== QUOTED TEXT ==

Monday, 2 March 2015

Veloma Madagascar

I left the ship two days ago and it feels like I have gone on a day trip from the ship. In my mind I know that I am going home. Both don’t seem real on the one hand I feel like I will be back on the ship soon and on the other I know I am going to see my family soon. I think that once I see my family it will help this all set in. It was the same way when I arrived on the ship it wasn’t until I was onboard a couple days that reality set in. 

I knew that I had good friends onboard and that they meant a lot, but I never realized how much they had impacted my life. Relationships onboard develop quickly and you become so close, and then it was time to leave and I realized I love these people they mean the world to me. I got many letters, hugs, and words of encouragement and they care so much for me as I do for them. As you may read this it may sound absurd, you make question me on how I am able to feel such strong emotions for my group of friends in such a short time but when your family is absent you make your own. The letters that were given to me touched my heart and I will never forget how you all impacted my life.

===

TASK SET:
1. I need one stretch of the quoted text verbatim, from "Veloma Madagascar" to "reality set in.".
2. Resume the quoted text where it left off.

== SUPPLIED DATA ==

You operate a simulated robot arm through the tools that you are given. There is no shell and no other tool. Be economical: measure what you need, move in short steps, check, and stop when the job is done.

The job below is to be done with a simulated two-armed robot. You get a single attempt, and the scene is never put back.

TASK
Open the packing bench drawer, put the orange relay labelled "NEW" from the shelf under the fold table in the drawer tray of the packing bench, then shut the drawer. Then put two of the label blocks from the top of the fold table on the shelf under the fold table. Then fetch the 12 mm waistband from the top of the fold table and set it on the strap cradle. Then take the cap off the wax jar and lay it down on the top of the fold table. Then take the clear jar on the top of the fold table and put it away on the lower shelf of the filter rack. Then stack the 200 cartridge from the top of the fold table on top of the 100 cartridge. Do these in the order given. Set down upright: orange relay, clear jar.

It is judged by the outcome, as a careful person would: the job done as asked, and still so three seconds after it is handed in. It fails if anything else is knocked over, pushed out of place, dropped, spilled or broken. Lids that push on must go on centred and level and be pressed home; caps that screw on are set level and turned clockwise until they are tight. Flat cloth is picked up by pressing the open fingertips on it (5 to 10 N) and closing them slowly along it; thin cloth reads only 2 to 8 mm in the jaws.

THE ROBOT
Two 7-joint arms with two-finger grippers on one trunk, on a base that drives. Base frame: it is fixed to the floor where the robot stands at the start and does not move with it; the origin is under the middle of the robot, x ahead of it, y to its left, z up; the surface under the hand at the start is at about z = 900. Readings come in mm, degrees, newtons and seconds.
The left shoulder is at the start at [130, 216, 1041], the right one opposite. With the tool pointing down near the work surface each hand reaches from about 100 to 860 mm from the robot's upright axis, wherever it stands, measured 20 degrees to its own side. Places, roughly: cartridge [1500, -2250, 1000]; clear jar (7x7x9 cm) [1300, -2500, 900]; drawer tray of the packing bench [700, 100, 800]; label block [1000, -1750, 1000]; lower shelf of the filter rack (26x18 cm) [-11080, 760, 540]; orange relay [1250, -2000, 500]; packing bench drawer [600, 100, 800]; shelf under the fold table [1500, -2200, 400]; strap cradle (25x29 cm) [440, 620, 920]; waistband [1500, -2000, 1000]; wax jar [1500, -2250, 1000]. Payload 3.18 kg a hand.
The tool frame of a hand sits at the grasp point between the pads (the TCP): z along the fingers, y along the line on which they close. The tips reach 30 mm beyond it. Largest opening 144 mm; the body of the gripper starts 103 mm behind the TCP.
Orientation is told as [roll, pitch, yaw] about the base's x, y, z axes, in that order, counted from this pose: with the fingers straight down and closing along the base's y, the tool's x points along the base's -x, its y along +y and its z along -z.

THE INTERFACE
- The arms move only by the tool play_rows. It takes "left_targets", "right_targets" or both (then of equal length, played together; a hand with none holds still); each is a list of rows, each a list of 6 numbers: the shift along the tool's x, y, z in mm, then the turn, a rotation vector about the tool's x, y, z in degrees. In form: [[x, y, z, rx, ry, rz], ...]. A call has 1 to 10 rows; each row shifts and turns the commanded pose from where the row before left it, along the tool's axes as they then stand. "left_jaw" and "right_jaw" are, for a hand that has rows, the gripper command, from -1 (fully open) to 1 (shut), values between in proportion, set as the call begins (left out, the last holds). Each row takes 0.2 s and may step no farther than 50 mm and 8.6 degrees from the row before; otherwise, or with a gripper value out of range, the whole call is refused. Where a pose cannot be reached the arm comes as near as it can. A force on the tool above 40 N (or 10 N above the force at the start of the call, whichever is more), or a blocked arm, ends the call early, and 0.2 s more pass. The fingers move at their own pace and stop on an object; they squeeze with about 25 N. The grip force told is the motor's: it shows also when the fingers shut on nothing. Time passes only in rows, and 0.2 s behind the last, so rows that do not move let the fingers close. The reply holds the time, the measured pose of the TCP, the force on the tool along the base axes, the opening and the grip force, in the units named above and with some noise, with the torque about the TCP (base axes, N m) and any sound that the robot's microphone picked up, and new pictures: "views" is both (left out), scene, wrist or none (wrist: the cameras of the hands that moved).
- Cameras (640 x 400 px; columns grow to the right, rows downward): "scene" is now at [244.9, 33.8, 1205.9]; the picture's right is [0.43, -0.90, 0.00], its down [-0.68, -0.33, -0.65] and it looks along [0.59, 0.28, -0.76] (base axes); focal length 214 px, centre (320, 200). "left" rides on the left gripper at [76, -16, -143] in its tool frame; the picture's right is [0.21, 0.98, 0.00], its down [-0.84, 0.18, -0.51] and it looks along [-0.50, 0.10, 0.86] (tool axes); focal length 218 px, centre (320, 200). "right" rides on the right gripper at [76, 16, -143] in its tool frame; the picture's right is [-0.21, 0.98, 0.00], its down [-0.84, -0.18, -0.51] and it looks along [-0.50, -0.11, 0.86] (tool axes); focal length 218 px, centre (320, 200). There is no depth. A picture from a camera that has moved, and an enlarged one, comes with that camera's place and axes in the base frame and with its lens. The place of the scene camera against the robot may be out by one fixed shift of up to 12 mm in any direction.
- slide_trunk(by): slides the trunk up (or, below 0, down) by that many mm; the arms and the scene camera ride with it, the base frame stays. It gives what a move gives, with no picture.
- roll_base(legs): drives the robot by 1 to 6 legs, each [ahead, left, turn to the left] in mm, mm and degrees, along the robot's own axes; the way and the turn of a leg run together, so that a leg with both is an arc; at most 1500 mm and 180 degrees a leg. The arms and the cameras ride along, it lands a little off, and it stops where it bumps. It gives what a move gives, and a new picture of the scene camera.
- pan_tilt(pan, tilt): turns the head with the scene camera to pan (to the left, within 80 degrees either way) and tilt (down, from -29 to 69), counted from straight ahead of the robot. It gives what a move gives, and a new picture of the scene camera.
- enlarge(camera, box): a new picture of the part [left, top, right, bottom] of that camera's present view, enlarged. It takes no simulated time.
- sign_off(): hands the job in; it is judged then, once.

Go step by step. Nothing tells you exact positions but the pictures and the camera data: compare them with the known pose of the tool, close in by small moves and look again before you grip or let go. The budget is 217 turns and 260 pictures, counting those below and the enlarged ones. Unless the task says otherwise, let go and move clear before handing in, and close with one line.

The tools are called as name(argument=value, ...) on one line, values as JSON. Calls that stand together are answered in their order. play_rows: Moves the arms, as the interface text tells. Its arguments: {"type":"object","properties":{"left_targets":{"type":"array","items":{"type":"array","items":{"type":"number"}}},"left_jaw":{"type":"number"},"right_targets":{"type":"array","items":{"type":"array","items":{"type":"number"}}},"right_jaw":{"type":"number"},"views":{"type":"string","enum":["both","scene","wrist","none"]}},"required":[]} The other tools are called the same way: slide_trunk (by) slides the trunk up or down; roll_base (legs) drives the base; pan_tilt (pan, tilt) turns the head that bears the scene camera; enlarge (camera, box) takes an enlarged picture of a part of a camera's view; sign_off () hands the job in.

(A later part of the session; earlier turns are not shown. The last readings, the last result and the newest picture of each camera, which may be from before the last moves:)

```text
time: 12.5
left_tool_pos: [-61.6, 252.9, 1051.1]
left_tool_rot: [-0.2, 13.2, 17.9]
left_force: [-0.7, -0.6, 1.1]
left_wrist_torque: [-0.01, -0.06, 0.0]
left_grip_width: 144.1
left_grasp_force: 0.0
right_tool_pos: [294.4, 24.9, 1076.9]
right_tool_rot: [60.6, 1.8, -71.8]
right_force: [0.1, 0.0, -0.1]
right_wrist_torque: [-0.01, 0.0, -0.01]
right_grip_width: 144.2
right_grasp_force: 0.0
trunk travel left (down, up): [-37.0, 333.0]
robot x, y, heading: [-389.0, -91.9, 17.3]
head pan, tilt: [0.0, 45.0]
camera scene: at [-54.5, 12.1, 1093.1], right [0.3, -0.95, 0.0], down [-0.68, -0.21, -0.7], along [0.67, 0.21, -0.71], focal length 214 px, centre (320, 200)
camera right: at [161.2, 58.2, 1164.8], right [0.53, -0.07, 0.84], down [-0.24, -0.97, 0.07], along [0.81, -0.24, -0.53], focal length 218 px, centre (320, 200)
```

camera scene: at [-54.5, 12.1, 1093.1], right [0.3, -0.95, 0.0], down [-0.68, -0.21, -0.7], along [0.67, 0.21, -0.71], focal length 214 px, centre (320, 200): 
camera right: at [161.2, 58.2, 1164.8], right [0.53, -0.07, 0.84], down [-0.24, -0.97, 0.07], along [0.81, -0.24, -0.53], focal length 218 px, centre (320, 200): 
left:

===

RESPONSES TO THE EXERCISE:
1.
Veloma Madagascar

I left the ship two days ago and it feels like I have gone on a day trip from the ship. In my mind I know that I am going home. Both don’t seem real on the one hand I feel like I will be back on the ship soon and on the other I know I am going to see my family soon. I think that once I see my family it will help this all set in. It was the same way when I arrived on the ship it wasn’t until I was onboard a couple days that reality set in.

2.
Saying the goodbyes were tough and when it all sets in it will be some adjusting for me, but I now have friends from all over the world that I must go see again! Everyone on the ship is in my thoughts and prayers. However in just 15 hours I get to see my family again which I am very much looking forward too. 

I left the ship on Saturday morning at 6:30am where I took an 11 hour bus ride to Tana it was a nice ride, Madagascar is so beautiful. The pictures I have taken don't even show half of the beauty! I spent the night in Tana and the next afternoon flew out of Tana to Johannesburg. When I arrived Johannesburg I was asked if I was willing to stay the night and collect 250 Pounds. I opted not stay the night as once I start travelling I just want to get it over and done with, especially as Madagascar is so far away. I have 25 hours of just straight flying, excluding the time for layovers. I was able to get on my flight to London, we took off almost an hour late that didn't bother me as it just took some time off my 12 hour layover in London. I debated whether I should go and explore London while I had the time, but then I heard it was 3 degrees with 15 km/h. Yes, I know that isn't that cold, but remember I am used to summer, and just the night before I had been shivering in my hoodie with 20 degree weather in Tana. It has been a nice time of relaxing, processing my trip, and catching up on some reading. 





These awesome people got up at 6am to see me off!










Tana Airport!

I now just have one more 10 hour fight home!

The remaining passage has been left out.